Google, Microsoft, and Yahoo issued a public statement via the trade organization, “Reform Government Surveillance,” supporting a bill before the New York State legislature that would prohibit the use of geofence and reverse keyword warrants. The bill, known as The Reverse Location Search Prohibition Act (Assembly Bill A84A), would ban law enforcement use of two of the most invasive and constitutionally questionable warrant types in use today.

Geofence warrants allow police to select a geographic zone — a few blocks in a crowded city, for example — and require a company (usually Google) to produce data about all the users who were in that zone during a specified time — usually when a crime allegedly occurred.

Reverse keyword warrants involve a search company disclosing to police identifying information on all users who searched for a specific term or phrase — often the name or address of a crime victim.

Both warrant types are essentially fishing expeditions that return historically private information about persons who unwittingly disclose it and do so in apparent violation of the particularity requirement of the Fourth Amendment. However, because such warrants are often only used to identify possible suspects, and not to obtain actionable evidence for use in court, most people who are affected by such warrants are never apprised of their existence and thus never challenge them.

Police are becoming more reliant on such tools however, with such requests numbering in the hundreds of thousands each year, as Criminal Legal News has previously reported.

Lest anyone be fooled by the sudden apparent benevolence of these tech giants who are supporting this legislation, understand that it makes business sense for them to do so. Processing such warrants provides no additional income, yet compliance is required by law. And, if current trends continue, the costs involved with responding to these requests will spiral out of control.

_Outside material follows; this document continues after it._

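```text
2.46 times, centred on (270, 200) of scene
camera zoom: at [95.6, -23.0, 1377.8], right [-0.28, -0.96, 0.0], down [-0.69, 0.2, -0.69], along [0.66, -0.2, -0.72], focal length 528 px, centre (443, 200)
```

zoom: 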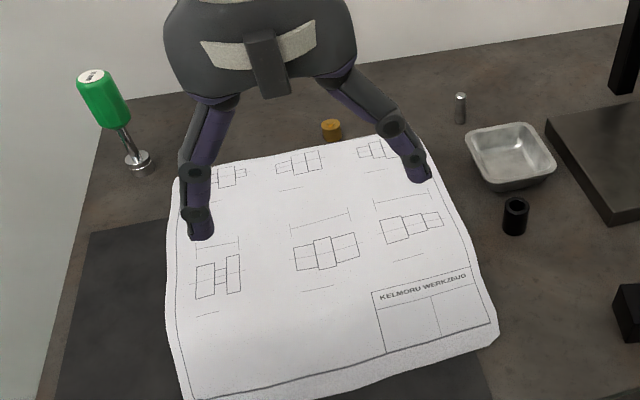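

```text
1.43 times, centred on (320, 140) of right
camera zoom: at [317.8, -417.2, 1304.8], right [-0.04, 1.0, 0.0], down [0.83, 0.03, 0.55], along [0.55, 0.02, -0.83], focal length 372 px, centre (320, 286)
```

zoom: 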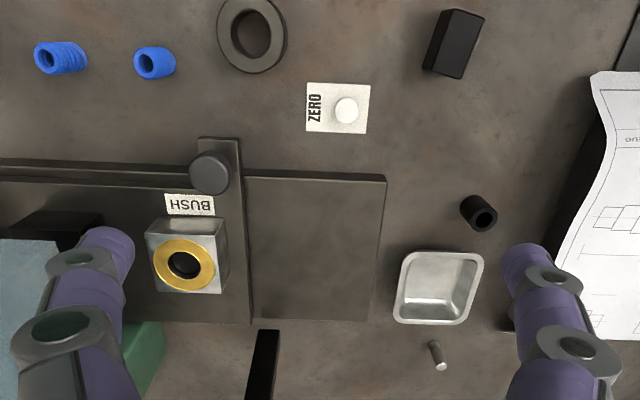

The reason that law enforcement is requesting such data is because companies are collecting it. It’s kind of like complaining when an army of Pooh Bears raids your house after you told everyone you had the largest stockpile of honey in existence. Tech giants don’t really want to protect your privacy; they would stop collecting the data if that were the goal. Rather, they just want the police to stop asking them for it. It sounds as though they want to have their honey and eat it too.